What you are asked to do:
Retype each line of the listing below, from the first through the one holding "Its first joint", with no other lines.

Data segment:
....................
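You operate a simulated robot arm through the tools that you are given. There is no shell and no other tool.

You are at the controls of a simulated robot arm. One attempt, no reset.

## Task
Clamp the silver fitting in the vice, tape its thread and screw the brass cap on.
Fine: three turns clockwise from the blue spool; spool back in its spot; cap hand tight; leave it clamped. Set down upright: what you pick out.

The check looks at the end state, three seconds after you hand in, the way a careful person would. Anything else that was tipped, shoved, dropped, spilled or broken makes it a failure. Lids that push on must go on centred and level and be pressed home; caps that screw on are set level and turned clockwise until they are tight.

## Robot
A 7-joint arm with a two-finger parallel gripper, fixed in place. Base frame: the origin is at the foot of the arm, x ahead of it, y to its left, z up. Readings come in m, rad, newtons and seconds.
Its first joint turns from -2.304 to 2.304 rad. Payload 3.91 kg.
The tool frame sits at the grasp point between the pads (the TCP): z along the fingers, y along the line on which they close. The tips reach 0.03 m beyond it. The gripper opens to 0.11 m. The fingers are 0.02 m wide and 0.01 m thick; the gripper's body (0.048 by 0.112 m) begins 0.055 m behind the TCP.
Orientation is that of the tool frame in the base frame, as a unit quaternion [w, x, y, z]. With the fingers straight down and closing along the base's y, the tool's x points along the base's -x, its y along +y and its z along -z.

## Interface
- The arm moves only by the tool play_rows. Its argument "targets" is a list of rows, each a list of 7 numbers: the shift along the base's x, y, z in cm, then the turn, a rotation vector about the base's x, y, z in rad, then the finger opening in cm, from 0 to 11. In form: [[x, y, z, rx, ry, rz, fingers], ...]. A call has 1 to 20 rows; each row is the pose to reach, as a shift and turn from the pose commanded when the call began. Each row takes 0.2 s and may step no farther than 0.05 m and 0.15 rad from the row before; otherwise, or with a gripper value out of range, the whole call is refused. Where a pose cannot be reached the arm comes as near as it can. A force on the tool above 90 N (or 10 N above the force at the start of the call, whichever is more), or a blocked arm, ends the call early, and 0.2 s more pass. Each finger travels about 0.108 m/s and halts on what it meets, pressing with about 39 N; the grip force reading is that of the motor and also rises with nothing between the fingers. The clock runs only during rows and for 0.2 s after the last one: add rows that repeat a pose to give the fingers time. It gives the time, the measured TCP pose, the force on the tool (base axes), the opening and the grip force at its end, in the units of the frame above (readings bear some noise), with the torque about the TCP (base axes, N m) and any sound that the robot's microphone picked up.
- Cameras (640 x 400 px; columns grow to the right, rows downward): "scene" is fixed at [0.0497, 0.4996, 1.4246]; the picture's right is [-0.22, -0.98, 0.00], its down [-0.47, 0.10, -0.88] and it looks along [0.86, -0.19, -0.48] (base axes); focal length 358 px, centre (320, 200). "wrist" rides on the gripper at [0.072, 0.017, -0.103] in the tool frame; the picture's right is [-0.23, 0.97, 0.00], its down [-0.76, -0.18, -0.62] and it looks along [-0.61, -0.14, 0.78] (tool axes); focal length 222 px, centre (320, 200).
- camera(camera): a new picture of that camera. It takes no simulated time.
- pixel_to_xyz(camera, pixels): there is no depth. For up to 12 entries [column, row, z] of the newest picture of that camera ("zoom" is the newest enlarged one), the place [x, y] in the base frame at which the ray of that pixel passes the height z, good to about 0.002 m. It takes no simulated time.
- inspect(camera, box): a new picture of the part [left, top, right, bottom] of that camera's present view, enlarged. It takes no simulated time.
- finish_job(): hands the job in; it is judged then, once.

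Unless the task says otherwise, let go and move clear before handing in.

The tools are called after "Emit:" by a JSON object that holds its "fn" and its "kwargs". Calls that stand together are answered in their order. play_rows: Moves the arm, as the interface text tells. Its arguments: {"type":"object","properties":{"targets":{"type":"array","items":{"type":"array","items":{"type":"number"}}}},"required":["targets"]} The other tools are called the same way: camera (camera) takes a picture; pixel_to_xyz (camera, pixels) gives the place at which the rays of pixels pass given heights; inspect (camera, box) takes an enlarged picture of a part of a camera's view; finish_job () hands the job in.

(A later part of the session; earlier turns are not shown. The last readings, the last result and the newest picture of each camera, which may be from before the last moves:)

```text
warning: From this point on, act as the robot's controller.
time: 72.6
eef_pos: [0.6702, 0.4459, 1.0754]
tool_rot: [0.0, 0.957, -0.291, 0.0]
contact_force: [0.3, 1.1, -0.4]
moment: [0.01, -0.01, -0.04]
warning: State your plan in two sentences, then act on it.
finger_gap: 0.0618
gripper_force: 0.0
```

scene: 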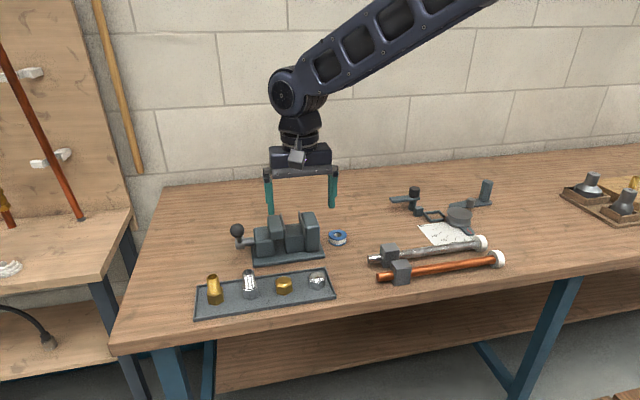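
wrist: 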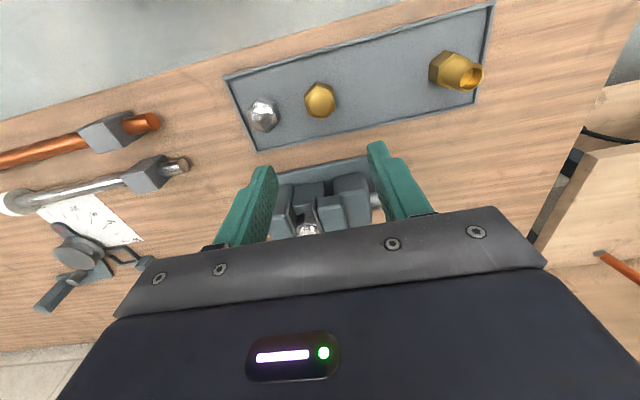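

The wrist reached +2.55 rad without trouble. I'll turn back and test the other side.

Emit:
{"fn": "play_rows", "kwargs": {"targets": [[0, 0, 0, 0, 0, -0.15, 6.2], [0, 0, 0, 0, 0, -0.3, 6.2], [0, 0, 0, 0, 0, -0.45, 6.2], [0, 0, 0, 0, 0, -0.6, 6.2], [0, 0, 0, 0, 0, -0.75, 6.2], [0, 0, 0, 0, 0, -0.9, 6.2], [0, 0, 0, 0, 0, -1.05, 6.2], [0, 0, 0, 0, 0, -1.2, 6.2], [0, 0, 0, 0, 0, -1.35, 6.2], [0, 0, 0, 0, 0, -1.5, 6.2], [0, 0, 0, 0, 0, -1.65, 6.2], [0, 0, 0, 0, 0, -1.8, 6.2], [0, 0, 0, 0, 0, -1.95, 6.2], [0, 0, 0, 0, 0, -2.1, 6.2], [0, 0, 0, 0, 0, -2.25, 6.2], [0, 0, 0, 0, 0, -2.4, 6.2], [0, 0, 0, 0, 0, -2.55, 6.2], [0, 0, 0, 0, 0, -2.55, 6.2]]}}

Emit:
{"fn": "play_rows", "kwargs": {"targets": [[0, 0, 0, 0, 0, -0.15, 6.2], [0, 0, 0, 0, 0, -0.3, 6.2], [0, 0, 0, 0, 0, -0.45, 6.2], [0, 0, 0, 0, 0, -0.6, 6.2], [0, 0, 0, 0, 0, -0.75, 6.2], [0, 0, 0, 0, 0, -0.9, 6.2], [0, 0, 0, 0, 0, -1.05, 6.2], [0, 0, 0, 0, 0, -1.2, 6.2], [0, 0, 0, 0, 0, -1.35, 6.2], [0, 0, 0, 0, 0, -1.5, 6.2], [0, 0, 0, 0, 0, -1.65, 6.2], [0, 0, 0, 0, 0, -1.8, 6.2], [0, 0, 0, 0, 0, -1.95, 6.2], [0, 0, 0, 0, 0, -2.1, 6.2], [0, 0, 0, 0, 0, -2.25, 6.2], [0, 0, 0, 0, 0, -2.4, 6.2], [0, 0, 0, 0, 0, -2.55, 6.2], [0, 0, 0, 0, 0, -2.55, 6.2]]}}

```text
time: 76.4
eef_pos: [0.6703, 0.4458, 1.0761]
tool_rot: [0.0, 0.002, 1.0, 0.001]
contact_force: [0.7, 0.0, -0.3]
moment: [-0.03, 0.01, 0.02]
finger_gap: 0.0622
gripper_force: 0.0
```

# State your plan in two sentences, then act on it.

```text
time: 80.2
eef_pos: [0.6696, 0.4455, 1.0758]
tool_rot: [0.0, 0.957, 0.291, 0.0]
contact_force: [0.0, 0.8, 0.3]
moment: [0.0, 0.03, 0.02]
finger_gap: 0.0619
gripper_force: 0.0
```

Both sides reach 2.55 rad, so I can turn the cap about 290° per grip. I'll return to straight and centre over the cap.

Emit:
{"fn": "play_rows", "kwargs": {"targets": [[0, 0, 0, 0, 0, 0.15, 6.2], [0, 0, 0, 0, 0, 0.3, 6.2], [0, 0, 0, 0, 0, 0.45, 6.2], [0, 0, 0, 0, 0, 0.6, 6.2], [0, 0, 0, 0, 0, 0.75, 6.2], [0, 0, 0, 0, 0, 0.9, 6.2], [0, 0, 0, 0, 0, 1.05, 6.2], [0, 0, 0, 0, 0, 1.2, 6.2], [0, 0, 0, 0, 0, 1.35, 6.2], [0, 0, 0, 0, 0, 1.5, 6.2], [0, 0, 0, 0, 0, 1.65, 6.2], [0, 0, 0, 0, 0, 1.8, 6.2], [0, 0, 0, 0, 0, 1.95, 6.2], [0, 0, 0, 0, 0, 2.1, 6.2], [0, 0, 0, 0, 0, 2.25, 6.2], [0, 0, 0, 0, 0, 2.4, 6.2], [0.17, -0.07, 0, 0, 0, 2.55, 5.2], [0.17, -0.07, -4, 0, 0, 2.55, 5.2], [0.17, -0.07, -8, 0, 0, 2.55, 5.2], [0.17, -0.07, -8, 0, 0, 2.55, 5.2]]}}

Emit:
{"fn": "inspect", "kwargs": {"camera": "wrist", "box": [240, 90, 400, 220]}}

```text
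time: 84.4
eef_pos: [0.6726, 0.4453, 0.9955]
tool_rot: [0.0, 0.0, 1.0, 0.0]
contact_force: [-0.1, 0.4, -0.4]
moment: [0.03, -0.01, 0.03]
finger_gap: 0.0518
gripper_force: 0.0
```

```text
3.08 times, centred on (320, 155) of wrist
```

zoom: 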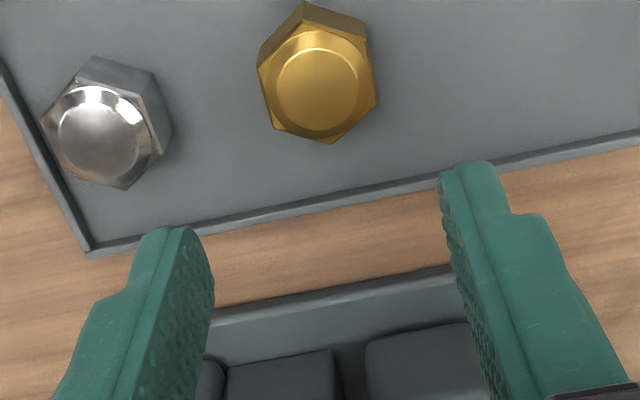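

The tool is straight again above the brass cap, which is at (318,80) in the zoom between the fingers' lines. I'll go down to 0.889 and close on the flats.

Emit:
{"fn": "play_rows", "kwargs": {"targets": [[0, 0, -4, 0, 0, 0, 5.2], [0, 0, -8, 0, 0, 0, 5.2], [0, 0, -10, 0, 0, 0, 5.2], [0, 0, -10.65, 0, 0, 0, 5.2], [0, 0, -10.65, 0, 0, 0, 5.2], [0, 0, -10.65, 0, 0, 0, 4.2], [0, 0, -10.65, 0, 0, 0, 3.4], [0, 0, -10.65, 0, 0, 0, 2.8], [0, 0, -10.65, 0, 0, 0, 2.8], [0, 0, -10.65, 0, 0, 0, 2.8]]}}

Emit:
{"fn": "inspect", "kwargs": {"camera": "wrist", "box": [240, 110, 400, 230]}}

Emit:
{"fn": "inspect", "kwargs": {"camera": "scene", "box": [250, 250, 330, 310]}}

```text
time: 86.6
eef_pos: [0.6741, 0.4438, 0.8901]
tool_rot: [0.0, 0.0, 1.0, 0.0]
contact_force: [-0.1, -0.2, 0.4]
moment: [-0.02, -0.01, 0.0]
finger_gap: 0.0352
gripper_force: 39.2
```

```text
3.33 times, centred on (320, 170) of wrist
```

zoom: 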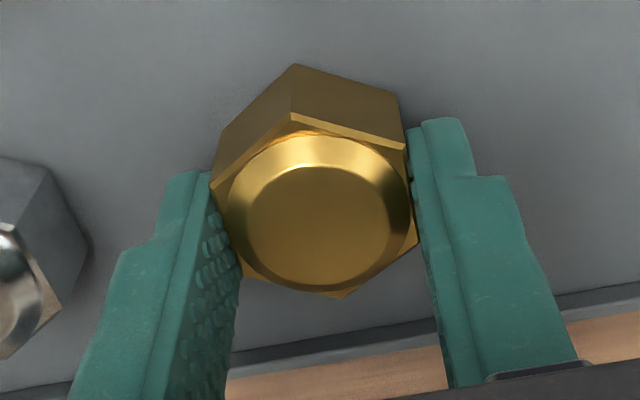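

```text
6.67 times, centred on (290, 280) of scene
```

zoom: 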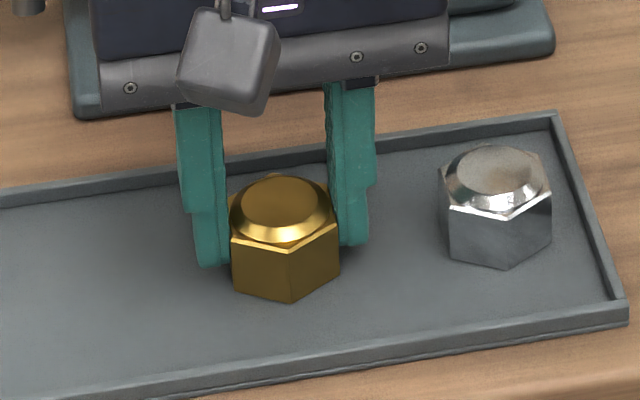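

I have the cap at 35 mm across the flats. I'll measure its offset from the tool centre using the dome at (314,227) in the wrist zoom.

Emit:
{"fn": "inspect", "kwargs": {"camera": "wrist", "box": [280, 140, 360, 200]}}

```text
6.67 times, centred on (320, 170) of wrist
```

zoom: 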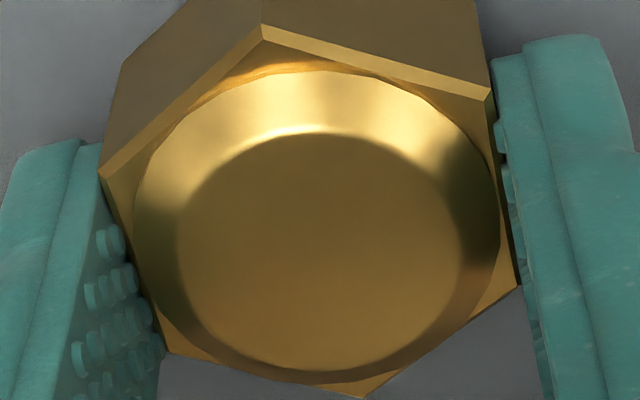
....................
Solution for this exercise:
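You operate a simulated robot arm through the tools that you are given. There is no shell and no other tool.

You are at the controls of a simulated robot arm. One attempt, no reset.

## Task
Clamp the silver fitting in the vice, tape its thread and screw the brass cap on.
Fine: three turns clockwise from the blue spool; spool back in its spot; cap hand tight; leave it clamped. Set down upright: what you pick out.

The check looks at the end state, three seconds after you hand in, the way a careful person would. Anything else that was tipped, shoved, dropped, spilled or broken makes it a failure. Lids that push on must go on centred and level and be pressed home; caps that screw on are set level and turned clockwise until they are tight.

## Robot
A 7-joint arm with a two-finger parallel gripper, fixed in place. Base frame: the origin is at the foot of the arm, x ahead of it, y to its left, z up. Readings come in m, rad, newtons and seconds.
Its first joint turns from -2.304 to 2.304 rad. Payload 3.91 kg.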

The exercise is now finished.